───── PAGE TEXT

Each of the five books in the Psalms also ends in a doxology, offering praise to Yahweh (Psalm 41:13; 72:18-19; 89:52; 106:48; and 150:6). A few decades ago, two guys with awesome names, Hermann Gunkel and Simon Mowinkel (not to be confused with Simon and Garfunkel, though they were psalmists of a different kind!), studied the Psalms and began to categorize them into different patterns. They noticed four main types of Psalms: Individual Praise, Communal Praise, Individual Laments, and Communal Laments. In addition to these major types of Psalms are minor types, such as wisdom Psalms (teaching us how to live the good, virtuous, flourishing life) and creation psalms (proclaiming the wonders of the Creator God). There are penitential psalms, supplying words to cry out to God for mercy. There are the Psalms of Ascent, sung communally as the people of Israel ascended the hill to Jerusalem several times a year for feasts and festivals.

──────────
───── DATASET SECTION

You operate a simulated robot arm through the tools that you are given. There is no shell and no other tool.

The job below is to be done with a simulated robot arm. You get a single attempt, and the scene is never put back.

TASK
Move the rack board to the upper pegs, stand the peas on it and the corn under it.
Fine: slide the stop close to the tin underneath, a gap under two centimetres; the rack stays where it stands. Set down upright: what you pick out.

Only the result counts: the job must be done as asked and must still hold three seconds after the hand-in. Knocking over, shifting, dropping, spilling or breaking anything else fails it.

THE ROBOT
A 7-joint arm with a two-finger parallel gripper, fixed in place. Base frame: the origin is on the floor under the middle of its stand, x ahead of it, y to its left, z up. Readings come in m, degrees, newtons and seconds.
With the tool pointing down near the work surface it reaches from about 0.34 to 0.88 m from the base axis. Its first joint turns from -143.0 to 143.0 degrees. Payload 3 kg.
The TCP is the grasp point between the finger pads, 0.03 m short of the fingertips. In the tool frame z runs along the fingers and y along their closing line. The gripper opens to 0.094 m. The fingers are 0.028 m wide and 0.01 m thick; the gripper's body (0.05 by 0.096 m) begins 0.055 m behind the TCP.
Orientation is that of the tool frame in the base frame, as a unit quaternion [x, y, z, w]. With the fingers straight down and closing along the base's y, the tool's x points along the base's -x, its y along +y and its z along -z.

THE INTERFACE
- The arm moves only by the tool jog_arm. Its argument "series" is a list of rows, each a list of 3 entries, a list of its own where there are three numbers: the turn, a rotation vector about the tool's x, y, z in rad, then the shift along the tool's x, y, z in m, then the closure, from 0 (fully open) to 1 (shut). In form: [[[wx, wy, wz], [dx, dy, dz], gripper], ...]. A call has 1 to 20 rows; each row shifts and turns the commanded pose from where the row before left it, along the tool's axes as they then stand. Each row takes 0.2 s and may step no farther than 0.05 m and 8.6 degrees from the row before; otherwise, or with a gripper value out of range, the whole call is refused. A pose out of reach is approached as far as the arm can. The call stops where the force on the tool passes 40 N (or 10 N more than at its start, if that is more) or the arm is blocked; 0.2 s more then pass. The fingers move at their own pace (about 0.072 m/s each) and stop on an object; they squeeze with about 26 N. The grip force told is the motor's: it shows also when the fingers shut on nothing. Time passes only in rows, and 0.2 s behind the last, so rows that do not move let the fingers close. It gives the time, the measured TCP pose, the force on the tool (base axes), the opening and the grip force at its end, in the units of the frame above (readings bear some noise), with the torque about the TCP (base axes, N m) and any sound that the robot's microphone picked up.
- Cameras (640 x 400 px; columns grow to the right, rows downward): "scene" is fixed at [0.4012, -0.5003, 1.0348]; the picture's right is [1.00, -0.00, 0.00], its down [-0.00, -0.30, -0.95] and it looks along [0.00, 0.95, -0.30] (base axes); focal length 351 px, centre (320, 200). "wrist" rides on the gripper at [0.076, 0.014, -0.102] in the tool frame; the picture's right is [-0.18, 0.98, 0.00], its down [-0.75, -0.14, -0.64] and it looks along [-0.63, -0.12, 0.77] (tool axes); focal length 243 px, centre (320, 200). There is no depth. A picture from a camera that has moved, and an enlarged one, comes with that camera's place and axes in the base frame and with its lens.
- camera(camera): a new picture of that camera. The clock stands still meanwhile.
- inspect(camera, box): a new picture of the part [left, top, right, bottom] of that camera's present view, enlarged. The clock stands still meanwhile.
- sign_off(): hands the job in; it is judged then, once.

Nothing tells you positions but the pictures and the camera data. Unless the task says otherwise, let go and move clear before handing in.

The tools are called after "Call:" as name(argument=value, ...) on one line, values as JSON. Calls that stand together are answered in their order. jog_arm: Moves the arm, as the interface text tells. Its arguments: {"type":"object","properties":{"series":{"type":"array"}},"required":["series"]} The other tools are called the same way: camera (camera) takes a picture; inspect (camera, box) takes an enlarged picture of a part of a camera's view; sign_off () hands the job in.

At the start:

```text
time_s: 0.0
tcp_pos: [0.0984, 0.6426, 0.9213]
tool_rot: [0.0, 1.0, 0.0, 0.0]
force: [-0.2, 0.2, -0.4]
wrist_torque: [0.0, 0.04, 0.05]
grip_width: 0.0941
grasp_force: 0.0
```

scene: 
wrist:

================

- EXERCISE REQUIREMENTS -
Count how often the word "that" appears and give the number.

──────────

Write what comes next in the page text.

The Psalms hold a unique place within not only the Old Testament, but the New Testament as well. The Psalms are the most quoted Old Testament book in the entire New Testament (more than 50 times!), and they deeply shaped the prayer life of Jesus. When He was on the cross, it was the opening of Psalm 22 that He uttered in His anguish: “At the ninth hour Jesus cried with a loud voice, 'Eloi, Eloi, lema sabachthani?’ Which means, ‘My God, My God, why have you forsaken me?’” (Mark 15:34). And then, His last words on the cross came from Psalm 31:5 when he prayed, “'Father, into your hands I commit my spirit!'” (Luke 23:46)

Learning the Language of Prayer

Jesus’ last prayers on the cross show us something significant: if we want to learn the language of prayer, we need look no further than the words of the Psalms. Eugene Peterson wrote that prayers are the “primary technology” in the “enterprise of being human” that God uses to shape, form, and collaborate with us, and the Psalms are the toolbox (Answering God, 2).

The Psalms teach us how to pray.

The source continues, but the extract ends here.